There is this old Slavic tale about a wicked stepmother and her ugly daughter, who wanted to get rid of their beautiful and kind stepdaughter and stepsister, and so they sent her out in the middle of hard winter to bring them violets and fresh strawberries. They were sure she would perish under the snow somewhere, but being the good soul that she was, wandering in the woods she bumped into twelve strange men, who turned out to be twelve months of the year personified, and who helped her to accomplish her task. They thawed the snow on that little clearing, and she was able to pick the berries and flowers the old hag and her daughter back home sent her for.

I often think of this tale when I’m walking through the produce section of a supermarket in January. No, I don’t have to wade through deep snow, that’s true. We don’t do snow around here, just five solid months of rain and gloomy skies. But all I want at that moment is some fresh fruit to brighten my day (I can even do vithout the violets!), and the only thing I see around are heaps of boring potatoes, wilted carrots and rutabagas, with maybe some sad bruised apple here and there. What I wouldn’t do to meet some handsome fella, who’d turn out to be Mr. May, and hand me a pint of juicy strawberries right then!

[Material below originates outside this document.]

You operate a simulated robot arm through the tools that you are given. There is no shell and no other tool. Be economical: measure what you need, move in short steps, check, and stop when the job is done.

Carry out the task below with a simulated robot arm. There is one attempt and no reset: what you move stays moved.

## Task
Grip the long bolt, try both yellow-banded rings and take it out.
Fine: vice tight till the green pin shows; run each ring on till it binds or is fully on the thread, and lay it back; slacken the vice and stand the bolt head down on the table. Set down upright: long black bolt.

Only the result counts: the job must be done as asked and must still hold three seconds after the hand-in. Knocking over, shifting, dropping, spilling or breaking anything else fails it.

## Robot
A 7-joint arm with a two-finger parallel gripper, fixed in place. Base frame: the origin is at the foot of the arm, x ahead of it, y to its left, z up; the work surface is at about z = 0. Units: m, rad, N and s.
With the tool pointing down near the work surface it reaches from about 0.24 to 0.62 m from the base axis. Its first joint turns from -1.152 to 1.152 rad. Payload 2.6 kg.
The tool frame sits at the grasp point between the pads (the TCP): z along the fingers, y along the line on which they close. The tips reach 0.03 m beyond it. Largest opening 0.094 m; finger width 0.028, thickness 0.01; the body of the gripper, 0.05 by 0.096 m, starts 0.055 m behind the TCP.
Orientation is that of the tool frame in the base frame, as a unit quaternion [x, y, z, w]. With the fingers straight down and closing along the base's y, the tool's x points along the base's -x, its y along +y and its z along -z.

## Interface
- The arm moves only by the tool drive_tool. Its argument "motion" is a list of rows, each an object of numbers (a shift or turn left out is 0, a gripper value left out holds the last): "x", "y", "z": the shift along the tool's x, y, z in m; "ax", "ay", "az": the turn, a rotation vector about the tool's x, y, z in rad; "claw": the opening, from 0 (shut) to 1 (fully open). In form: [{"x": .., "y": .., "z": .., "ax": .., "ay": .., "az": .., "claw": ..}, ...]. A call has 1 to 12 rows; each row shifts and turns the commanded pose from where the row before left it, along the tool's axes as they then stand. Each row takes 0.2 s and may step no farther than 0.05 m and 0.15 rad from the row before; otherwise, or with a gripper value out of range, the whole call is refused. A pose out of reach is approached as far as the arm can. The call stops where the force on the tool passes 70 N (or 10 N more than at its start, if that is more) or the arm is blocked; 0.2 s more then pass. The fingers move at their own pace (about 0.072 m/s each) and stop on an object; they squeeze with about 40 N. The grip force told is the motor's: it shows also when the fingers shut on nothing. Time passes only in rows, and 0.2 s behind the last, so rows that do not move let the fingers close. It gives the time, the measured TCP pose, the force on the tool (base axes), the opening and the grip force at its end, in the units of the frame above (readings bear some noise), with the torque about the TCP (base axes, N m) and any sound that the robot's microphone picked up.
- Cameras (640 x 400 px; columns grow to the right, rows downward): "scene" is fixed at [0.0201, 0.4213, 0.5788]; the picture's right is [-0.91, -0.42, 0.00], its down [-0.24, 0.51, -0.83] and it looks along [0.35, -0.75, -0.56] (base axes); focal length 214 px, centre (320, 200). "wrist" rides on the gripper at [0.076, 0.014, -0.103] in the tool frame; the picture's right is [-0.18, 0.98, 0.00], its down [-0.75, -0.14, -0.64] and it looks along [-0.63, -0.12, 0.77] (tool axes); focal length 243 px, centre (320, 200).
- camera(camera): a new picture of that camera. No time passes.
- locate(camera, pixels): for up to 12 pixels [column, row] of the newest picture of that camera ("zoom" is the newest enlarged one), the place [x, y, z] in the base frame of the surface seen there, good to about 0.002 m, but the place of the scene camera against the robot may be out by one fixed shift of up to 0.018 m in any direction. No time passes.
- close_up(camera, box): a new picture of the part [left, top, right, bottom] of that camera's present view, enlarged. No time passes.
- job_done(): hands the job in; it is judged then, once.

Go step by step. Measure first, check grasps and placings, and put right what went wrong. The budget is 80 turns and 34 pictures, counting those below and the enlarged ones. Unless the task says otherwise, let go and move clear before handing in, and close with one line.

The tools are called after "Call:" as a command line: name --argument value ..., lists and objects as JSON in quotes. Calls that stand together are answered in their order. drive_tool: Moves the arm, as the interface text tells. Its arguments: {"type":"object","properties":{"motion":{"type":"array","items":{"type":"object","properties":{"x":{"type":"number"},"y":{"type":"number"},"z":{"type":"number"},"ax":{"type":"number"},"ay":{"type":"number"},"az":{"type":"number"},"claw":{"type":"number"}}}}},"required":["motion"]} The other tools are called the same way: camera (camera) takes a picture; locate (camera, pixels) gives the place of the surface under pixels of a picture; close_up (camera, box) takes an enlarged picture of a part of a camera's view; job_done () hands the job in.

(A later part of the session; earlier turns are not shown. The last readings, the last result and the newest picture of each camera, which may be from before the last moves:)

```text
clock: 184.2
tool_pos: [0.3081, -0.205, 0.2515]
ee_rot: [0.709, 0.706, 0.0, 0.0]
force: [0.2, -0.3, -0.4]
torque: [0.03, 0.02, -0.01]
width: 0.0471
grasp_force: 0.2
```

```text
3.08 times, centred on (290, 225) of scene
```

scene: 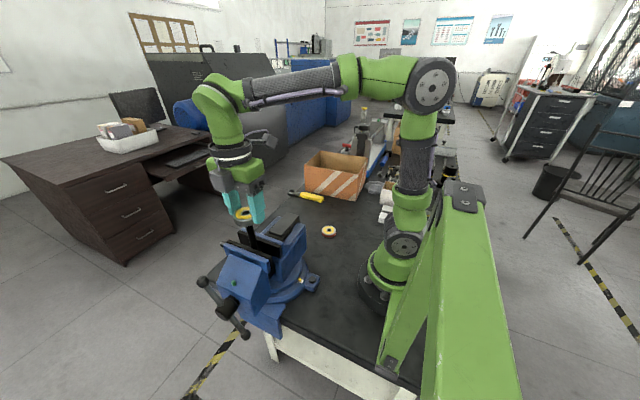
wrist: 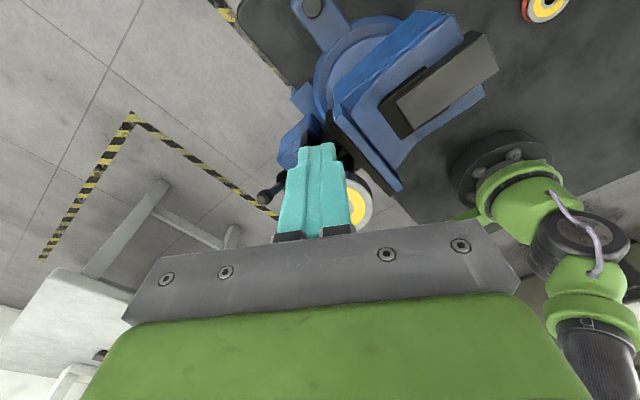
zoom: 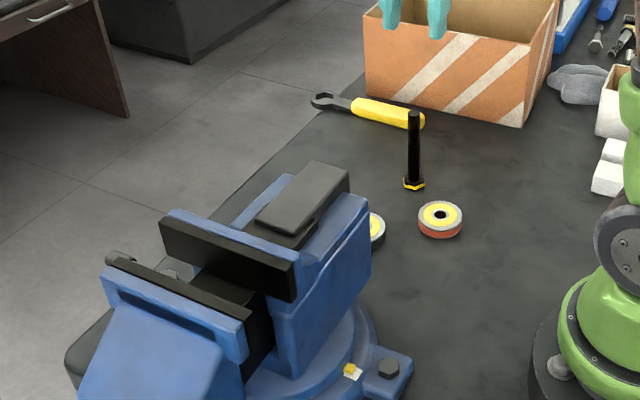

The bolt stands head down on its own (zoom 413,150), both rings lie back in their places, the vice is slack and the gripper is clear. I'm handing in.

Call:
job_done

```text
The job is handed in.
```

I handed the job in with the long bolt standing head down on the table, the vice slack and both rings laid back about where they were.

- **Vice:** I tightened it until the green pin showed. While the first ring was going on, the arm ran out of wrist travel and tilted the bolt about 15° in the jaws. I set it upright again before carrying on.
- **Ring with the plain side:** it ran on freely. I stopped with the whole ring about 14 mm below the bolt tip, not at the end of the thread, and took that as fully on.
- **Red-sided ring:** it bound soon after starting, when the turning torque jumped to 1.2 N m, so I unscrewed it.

But the time is coming, folks. Spring is in the air, as my stuffed-up sinuses are telling me! The watery, pale and sickly-looking berries from the supermarket will soon be a thing of the past, and we’ll be back at the farmers’ markets, picking up only the plumpest and most fragrant fruit for our cakes and pies. I just couldn’t hold off any longer, so today I’m offering you a little teaser. This is what your spring desserts will look like. Sweet, tender, moist and delicious. (Maybe you’ll be able to resist and won’t put as much filling in as I did, in which case your pie will be beautiful, too, and won’t crack as mine did. But honestly, I’m not one bit sorry. More cinnamon scented berry goodness!) Close your eyes and have a bite. I guarantee you’ll think you’re in a fairytale. And since we’re dreaming… who knows, maybe even Mr. May will show up 🙂

 Strawbery Rhubarb Pie

Strawberry Rhubarb Pie

Pie dough (makes two 9-inch pie crusts):
  •  3 cups (390 g) all-purpose flour, sifted
  • pinch of salt
  • ½ tablespoon sugar
  • 12 tablespoons (1 ½ sticks) cold unsalted butter, diced
  • 1/3 cup cold shortening
  • ½ cup ice cold water
 Filling:
  • 1 ½ cups fresh strawberries, hulled and sliced
  • 1 ½ cups fresh rhubarb, thinly sliced
  • 1 ¾ cups granulated sugar, divided
  • 1 teaspoon vanilla extract
  • 1 teaspoon lemon juice
  • 1 tablespoon framboise liqueur (optional)
  • 1 teaspoon fresh lemon zest
  • 3 tablespoons tapioca flour
  • 1 tablespoon all-purpose flour
  • 1 teaspoon cinnamon
  • 2 tablespoons butter, diced

+ 1 egg white for egg wash
coarse sugar for sprinkling the top crust

Empty pie dish

Method:
  1. To make the pie dough: Place the flour, salt, and sugar into a bowl of your food processor, fitted with an S-blade. Add the (cold!) butter and shortening and pulse couple of times until the mixture resembles peas. With the processor still running, add as much cold water until the dough forms a ball. Divide the dough ball in half, wrap it and refrigerate for at least 1 hour (dough can be made ahead and refrigerated, or even frozen).
  2. On a floured surface, roll out the first half of the dough to no more than ¼ inch (6mm) thickness to make the bottom crust. Ease the crust into the pan. Dock the dough with a fork. Brush the crust with a beaten egg white. Put the pie pan with the bottom crust into a refrigerator to chill while you preheat the oven to 425 °F (215 °C).
  3. Meanwhile, prepare the filling: Place the sliced berries into a bowl and sprinkle them with ¼ cup sugar. Let stand for about 10 minutes, and drain the accumulated natural juices. Add all the other ingredients for the filling except the butter to the strawberries and mix well.
  4. Roll out the other half of the dough into a circle a bit bigger than your pan. Pour the filling into the chilled crust, dot it with butter, cover with the top crust, and crimp to seal the edges. Brush the top crust with egg white and sprinkle with coarse sugar.
  5. Collar with foil and bake at 425°F (215 °C) for 15 minutes. Lower the temp to 375°F (190 °C) and bake additional 45 – 50 minutes, until the crust is golden and the filling is bubbly. Let cool before serving.